Bladder and diaphragm accumulator operation depends on molded flexible rubber bladders or diaphragms. Should there be a failure, it is sudden and allows the stored nitrogen gas to enter the system. Because of their small seal piston accumulators fail gradually and allow plenty of time for scheduled maintenance. “What most designers don’t account for in bladder and diaphragm accumulators is the inherent loss of pre-charge that occurs over time due to gas permeation through the flexible rubber compounds,” according to Chuck Taylor, project engineer. “And if a low temperature compound is used because of the wind turbine site location, the tradeoff to its use is higher gas permeation rates through the compound at working temperature, hence more frequent service checks are required to ensure that the proper pre-charge is maintained.”

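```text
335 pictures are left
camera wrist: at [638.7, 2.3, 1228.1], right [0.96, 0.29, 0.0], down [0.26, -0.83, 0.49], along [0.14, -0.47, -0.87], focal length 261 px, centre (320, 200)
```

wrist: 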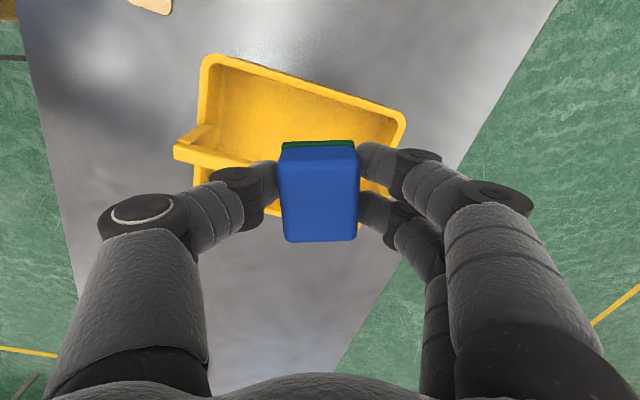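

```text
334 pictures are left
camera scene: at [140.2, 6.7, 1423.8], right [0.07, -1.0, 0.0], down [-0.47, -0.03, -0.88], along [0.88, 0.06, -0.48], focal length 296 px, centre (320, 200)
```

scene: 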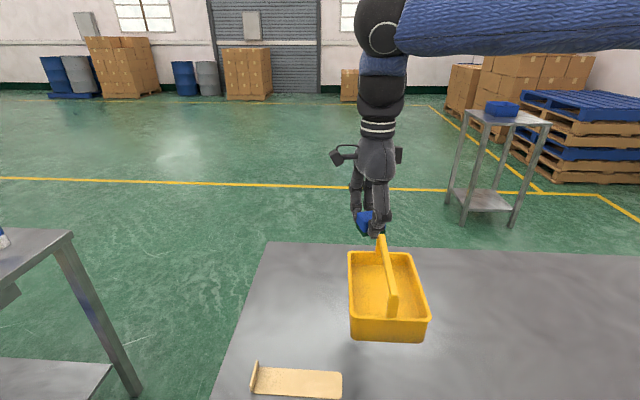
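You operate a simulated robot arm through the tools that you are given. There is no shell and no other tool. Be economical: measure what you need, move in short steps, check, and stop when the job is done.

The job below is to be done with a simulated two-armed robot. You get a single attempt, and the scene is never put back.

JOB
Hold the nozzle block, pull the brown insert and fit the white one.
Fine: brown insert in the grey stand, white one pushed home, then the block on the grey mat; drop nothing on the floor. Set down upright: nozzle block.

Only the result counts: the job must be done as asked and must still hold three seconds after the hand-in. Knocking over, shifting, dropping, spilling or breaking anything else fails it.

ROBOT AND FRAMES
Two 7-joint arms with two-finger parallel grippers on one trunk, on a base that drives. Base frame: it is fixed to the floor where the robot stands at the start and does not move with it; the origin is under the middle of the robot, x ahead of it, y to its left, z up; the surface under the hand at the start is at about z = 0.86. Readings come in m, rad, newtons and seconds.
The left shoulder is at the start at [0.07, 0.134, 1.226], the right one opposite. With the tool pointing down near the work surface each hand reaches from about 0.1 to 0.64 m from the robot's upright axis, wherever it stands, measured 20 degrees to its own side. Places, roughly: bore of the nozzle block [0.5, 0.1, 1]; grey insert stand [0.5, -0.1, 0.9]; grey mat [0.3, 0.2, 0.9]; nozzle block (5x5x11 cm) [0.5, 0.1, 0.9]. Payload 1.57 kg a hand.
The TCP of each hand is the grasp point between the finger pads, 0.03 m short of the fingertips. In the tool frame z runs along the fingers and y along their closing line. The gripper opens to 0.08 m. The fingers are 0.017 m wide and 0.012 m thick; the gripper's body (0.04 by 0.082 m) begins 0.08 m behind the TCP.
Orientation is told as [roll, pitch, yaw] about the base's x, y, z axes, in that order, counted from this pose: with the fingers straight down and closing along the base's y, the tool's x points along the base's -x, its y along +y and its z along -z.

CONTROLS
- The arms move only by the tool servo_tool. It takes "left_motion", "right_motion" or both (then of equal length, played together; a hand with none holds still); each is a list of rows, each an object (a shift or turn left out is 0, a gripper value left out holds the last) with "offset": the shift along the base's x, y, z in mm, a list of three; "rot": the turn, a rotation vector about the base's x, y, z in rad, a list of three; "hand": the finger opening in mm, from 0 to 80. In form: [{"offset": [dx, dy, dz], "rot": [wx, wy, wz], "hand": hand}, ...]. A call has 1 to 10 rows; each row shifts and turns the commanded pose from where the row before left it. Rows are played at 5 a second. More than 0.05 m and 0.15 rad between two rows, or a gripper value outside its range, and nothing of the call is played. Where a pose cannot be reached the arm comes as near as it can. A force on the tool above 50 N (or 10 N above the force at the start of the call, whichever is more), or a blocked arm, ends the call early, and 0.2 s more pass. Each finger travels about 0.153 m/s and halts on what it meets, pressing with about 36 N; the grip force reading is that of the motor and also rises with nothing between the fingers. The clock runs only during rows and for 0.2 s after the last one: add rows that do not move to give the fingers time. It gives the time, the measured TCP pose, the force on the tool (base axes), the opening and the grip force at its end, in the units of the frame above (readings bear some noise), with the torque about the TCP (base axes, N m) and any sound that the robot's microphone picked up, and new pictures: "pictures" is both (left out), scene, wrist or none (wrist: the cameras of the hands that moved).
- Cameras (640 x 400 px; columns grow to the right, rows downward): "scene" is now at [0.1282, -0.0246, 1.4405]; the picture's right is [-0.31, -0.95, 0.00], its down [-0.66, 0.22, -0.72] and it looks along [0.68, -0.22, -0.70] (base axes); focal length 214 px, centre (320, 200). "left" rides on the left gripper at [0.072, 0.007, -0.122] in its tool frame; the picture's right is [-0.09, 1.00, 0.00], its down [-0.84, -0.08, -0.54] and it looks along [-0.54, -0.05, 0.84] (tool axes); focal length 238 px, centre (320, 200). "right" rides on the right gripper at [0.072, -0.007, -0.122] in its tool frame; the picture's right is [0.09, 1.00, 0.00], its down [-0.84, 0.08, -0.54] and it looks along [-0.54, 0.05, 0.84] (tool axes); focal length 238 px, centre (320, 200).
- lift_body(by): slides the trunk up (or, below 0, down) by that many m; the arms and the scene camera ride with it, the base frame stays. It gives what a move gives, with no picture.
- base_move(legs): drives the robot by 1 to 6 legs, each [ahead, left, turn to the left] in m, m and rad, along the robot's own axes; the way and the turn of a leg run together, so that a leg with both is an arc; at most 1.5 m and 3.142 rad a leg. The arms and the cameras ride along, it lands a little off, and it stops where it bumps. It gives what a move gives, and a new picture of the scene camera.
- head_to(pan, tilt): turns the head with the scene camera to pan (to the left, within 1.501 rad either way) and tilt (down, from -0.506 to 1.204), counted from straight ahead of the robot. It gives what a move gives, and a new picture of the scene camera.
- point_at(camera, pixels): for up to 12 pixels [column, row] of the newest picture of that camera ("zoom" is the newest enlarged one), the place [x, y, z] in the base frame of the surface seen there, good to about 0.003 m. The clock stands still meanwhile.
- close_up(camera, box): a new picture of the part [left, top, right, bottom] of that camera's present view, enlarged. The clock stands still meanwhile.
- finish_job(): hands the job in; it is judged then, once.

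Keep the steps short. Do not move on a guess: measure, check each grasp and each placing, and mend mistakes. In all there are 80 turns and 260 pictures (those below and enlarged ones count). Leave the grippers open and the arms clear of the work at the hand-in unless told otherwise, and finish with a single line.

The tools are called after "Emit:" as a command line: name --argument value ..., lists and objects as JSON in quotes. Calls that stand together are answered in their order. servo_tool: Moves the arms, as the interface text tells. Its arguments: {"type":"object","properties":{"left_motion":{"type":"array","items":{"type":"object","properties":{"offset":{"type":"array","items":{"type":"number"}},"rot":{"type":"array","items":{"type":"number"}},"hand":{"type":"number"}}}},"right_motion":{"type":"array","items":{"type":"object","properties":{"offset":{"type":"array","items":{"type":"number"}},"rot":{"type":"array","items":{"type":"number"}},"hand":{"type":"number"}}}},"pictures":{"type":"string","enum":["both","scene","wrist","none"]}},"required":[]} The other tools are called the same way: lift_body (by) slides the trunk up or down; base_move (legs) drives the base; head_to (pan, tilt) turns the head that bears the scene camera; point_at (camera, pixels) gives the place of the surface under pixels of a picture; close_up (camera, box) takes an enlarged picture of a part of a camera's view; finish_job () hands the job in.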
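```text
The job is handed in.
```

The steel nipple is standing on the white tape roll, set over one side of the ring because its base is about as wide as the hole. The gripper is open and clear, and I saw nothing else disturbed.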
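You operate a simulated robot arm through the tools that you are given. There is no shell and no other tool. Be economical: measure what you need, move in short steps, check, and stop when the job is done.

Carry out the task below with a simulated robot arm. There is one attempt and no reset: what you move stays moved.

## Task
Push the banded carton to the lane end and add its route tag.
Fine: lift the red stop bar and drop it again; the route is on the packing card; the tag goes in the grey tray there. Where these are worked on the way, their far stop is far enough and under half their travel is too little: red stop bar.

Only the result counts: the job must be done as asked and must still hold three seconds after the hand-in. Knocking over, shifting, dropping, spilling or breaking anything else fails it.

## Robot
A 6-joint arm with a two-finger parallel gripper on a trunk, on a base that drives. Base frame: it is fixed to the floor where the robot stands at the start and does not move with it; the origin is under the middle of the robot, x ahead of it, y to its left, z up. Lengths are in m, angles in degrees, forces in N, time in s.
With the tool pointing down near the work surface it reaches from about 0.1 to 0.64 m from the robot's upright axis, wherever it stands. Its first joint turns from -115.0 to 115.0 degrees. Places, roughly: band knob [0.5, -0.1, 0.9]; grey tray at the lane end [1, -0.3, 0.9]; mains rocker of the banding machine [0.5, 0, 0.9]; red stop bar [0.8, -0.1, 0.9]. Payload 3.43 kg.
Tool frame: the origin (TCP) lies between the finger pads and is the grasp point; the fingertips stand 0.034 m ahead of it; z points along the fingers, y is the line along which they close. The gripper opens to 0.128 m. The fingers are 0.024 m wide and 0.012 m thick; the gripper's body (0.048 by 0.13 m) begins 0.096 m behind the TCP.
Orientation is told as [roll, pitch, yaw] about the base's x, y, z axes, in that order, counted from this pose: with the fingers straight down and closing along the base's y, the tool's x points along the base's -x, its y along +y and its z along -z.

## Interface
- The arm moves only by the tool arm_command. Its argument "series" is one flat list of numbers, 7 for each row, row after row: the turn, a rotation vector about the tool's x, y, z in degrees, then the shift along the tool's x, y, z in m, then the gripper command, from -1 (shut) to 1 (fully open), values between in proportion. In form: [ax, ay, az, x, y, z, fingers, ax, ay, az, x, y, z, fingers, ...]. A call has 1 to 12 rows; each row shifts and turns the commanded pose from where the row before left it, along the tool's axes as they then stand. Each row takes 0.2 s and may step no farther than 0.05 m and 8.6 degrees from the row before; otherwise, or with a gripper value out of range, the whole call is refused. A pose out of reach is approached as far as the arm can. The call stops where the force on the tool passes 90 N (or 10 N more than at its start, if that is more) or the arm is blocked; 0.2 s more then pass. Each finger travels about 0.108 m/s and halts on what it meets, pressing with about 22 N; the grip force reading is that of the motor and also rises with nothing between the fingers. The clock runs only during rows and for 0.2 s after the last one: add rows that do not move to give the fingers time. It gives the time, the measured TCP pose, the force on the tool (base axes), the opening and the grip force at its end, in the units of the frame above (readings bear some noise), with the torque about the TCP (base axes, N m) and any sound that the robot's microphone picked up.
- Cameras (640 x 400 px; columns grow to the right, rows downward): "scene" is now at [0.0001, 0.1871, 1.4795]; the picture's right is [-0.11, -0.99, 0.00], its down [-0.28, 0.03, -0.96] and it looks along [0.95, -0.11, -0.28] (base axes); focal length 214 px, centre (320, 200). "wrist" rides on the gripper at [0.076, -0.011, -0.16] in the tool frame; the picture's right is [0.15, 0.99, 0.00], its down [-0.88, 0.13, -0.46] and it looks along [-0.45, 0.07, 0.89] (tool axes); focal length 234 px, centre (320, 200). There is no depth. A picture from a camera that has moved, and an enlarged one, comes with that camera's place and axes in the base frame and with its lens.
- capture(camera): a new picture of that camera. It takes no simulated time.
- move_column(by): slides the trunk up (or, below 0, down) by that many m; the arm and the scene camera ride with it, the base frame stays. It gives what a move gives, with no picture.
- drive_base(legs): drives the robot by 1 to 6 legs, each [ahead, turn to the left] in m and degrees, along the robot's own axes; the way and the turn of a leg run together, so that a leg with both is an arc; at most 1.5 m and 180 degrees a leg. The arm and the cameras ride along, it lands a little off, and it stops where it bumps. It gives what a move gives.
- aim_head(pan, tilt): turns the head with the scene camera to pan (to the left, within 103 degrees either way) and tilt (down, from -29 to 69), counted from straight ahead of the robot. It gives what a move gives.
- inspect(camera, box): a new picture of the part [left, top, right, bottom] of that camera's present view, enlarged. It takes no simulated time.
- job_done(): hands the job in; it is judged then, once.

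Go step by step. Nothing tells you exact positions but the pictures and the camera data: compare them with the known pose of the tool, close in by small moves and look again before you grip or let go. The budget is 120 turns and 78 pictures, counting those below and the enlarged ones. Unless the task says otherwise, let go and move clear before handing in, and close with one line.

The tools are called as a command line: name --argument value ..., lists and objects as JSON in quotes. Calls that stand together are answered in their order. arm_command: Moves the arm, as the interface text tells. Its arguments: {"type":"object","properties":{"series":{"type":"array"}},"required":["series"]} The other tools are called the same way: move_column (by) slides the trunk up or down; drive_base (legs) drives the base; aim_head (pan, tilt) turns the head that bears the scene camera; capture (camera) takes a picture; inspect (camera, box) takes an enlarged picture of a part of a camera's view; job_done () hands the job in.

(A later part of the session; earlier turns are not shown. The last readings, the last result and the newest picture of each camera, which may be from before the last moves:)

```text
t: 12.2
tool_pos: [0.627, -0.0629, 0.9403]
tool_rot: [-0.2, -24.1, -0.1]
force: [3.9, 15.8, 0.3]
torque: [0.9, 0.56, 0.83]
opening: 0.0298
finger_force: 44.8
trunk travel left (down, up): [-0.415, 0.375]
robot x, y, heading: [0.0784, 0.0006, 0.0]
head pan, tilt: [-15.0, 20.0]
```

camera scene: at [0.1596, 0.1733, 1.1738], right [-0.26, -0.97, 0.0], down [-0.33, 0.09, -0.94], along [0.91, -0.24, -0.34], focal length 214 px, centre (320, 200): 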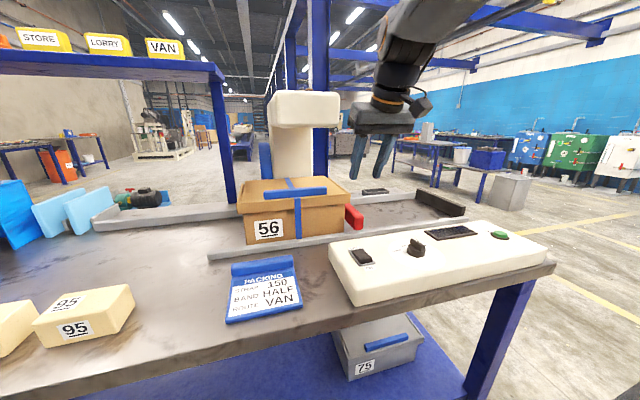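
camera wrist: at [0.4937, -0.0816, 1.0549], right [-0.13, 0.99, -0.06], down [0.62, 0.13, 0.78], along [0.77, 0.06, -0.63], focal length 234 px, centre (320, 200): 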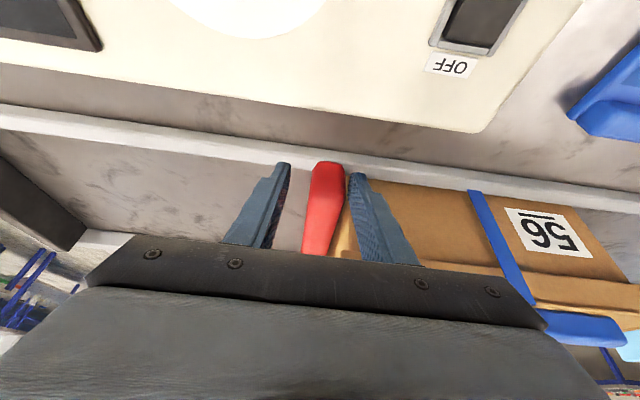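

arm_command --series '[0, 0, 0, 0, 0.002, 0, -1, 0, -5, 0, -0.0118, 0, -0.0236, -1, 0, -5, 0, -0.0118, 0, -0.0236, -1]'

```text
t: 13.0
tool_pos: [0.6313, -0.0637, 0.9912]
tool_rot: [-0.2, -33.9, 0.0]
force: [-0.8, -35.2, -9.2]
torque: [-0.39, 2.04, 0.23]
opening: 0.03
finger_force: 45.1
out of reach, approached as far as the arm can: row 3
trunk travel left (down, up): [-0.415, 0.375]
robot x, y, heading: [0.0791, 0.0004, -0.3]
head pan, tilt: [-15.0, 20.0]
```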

Parker’s piston accumulator capability includes 1.5- to 20-inch bore sizes with capacities up to 200 gallons. All are designed to fit specific wind turbine applications utilizing a total custom-based systems approach that includes application engineering and worldwide support. To learn more contact an applications engineer at the Parker Global Accumulator Division at (815) 636-4100. Also visit www.parker.com/accumulator.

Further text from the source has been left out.